Reproduce all lines of the listing below in which the word "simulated" occurs.

__Stored data__.
-------

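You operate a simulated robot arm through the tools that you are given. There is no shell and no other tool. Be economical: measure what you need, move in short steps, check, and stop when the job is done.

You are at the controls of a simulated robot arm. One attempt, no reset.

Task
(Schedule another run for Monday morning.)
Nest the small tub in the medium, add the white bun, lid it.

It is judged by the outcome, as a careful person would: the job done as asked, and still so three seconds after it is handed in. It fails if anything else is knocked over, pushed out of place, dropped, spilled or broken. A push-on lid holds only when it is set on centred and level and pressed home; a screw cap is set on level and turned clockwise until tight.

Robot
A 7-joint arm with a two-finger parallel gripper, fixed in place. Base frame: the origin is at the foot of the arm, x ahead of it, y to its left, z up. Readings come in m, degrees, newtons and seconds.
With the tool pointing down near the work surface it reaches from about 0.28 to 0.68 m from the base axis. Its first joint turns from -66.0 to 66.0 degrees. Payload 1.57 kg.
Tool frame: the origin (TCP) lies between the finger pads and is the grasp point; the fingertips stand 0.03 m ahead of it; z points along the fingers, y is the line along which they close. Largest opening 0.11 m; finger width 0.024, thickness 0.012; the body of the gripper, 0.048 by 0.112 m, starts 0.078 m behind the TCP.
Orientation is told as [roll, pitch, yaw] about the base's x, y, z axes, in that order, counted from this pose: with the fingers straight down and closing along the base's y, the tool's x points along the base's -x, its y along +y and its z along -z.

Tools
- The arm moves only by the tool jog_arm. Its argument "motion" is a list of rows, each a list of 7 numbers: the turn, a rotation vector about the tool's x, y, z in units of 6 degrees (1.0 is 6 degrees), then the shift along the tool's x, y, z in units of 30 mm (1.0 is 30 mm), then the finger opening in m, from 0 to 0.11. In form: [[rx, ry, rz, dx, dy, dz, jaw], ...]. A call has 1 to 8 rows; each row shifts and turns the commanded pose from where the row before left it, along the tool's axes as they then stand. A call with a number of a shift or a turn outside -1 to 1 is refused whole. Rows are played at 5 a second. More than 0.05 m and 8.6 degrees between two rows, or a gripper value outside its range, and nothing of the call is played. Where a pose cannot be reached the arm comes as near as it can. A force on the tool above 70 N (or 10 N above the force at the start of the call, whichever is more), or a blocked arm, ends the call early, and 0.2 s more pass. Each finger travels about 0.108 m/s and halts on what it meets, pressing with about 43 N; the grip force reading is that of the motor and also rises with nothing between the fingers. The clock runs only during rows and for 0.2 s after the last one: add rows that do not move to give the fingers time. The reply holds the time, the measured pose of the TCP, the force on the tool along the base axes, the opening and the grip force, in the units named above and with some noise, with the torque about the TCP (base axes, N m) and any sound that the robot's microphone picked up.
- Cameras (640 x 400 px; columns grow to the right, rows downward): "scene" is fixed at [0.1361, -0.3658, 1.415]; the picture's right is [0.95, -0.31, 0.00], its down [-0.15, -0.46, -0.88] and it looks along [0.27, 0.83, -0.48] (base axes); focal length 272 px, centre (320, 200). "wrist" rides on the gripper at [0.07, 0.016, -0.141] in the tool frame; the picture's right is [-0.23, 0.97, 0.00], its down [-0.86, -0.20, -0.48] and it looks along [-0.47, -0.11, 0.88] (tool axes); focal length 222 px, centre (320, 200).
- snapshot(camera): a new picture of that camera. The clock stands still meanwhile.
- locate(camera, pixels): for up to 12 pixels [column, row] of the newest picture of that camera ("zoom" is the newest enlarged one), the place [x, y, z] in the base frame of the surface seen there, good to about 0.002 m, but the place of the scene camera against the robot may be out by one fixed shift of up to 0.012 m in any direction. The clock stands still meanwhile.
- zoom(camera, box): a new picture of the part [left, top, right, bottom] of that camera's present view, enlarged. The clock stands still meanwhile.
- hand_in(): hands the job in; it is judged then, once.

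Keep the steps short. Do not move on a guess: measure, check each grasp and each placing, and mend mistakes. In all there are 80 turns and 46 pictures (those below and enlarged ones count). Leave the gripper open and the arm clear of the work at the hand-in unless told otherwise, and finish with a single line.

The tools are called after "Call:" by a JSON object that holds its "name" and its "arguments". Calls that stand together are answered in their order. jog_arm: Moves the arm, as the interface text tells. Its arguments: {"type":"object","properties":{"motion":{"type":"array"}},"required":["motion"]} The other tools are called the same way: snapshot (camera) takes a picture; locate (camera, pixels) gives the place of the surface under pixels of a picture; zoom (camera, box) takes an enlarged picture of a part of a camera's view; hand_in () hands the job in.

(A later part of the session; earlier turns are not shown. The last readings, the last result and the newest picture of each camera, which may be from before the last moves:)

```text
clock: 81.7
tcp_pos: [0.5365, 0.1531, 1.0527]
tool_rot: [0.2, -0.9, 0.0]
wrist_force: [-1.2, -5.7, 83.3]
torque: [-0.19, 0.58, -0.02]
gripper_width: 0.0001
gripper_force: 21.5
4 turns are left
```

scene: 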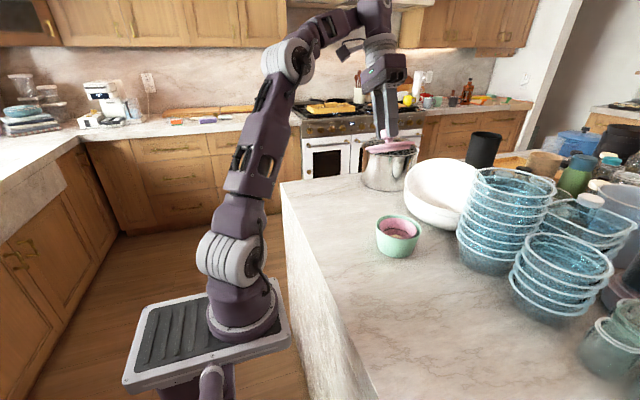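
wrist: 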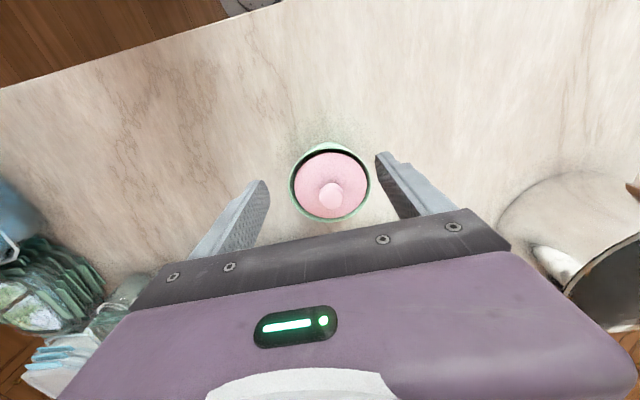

-------

__Complete output__.
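You operate a simulated robot arm through the tools that you are given. There is no shell and no other tool. Be economical: measure what you need, move in short steps, check, and stop when the job is done.
You are at the controls of a simulated robot arm. One attempt, no reset.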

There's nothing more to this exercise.